The question in the action above still remains. “Why in spite of all the largesse of security intelligence, should a guerilla militia be so rampant and yet so invincible to the glaring eye?” My conflict to be objective as I write is pushed by this literal realisation that politics, security and policy has hit a dramatic 4th wall as far as the reality confronting it’s legitimate people is concerned.
The choice of the word “legitimate” is conscious, for in conflict, the known factor takes precedence. But when a perceived “unknown ” derives just as much protection and effort, the precedent being set becomes damning for the people.
Behind all this dramatic embellishments of the theatre of the oppressed, was the action from before.
It has always been observed that the oppressed should not identify with just about any revolutionary. The revolution that is adequate is a revolution in which the emergent leader is part of the same process of oppression that had been fought. The disparity between the experience of the emergent leader and the oppressed would usually mean different views of the same problem. By not understanding the problem of oppression, the emergent leader with no experience of oppression begins to antagonise the same revolution that benefited him.
The 4th wall begins to affect his view, truth and reality become subsumed in political narratives, the currency of power means that the emergent leader from a revolution, adopts the same dictatorship stands that influenced his ascendancy.

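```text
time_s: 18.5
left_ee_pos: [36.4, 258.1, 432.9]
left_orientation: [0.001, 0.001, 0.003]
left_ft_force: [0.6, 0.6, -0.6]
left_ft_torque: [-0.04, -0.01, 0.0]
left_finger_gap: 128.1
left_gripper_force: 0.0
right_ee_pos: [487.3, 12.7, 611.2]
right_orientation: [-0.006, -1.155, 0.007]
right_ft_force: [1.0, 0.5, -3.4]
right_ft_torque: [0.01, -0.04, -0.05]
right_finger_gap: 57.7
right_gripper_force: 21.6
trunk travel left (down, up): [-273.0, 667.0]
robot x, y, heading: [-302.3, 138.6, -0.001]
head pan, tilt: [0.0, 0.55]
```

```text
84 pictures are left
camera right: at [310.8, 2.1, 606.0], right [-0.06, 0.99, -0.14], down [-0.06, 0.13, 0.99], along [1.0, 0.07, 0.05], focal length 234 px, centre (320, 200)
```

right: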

Writing in conflict requires the writer to be spiteful, to understand that sometimes the only acceptable truth, is the whole truth. For a nation that continually holds expensive elections to choose poor leaders, the writer becomes part of the mystique. He is faced with the conflict of truths, absolute truth comes with its challenges, being absolutely in truth alone means fighting a desperate battle. The titular idea of free speech is contradicted by a swift response to brand any concrete truth as “hate speech”. The conflict of the writer increases, in a society beset by security wobbles, does he further compromises his safety by holding to his ideation of truth?
Or does he in conflict to his own principles, subscribe to the notion of the least endangered truth!.
It is harder having this same conflict, when miles down the road, sporadic gunshots filter through. Dividing thoughts trying to gauge just how hopeless the lot you’ve been dealt. For every step you take you consider the narrative, “will you tone down the truth and be trampled by the menace of militia, or will you say it out and be confronted and persecuted by the government.?”
Writing about conflict requires the writer to be objective. But one must consider if there is truth in the objectivity being urged. It is cantankerous to be objective, when the other side is perceived as unknown.
You count the bodies, you read the tales, you see the survivors, you hear their anguish, and in that moment, you’re compromised. You begin to argue the objective of understanding a conflict that bleeds babies and infants.
Writing in conflict requires the writer to look at the society, to understand the effects of his words, the conflict in scene is absolute, the conflict behind the scenes is resolute. When the writer stares at the leader that emerged from an almost failed revolution, he must choose the glasses he’ll wear. In trying to understand the leader, the writer finds anomalies in the statements the leader makes. He sees the podium and the leader in it. Then he sees the leader comparing the massacre of the land he came to console, with that of different lands, even of times, this flip of reality is subtle. The underlying factor being that the perceived subjective nature of the conflict, places the leader in the supposed camp of the enemy, and to the survivors, this valiant attempt in demeaning the value of the dead increases contempt. “This is not a leader for all” they think, and in that moment, the revolution that was televised is dead.
But as the writer tries to settle his mind in the chaos, another mini product of the ill informed revolution admits to buying peace. This theatric is as amusing as it is offending. Trying to understand the economic diplomatic in buying peace deepens the confusion of the writer, the deaths and the weapons present makes him question the sanity of this move. The writer recognises that sanity is an endangered species, when in war, peace is quoted a price and paid to one side of the divide, the suspicion that this same peace payment, buys the guns that annihilate women, children and men alike. Trying to fit objectivity of context into all these chaos becomes the writers own personal conflict. He knows that in the end, this is a nation stuck in trends, with short memory span.
The problem with writing about conflict, is that the writer himself is in conflict. Gauging the truth, he slowly realises, the truth about conflict is picking a side, understanding the convictions that inspired that choice.
In writing about conflict, there is no objective truth. All truths are subjected to the ideal of the oppressor or the oppressed. In the end, the mind of the writer becomes the conflict.
The problem with writing in and about conflict begins with the simple truth of what you believe!
The question is, as a writer. What do you believe?
Looking forward to reading your views and criticism.
N.b. The dramatic 4th wall in lay terms refers to an imaginary conscious wall that separates the world of dramatic action on stage and the audience looking at it. The actors only react and interact with events on stage which is their side of reality. It is an apt analogy for the divide between government and the people it governs.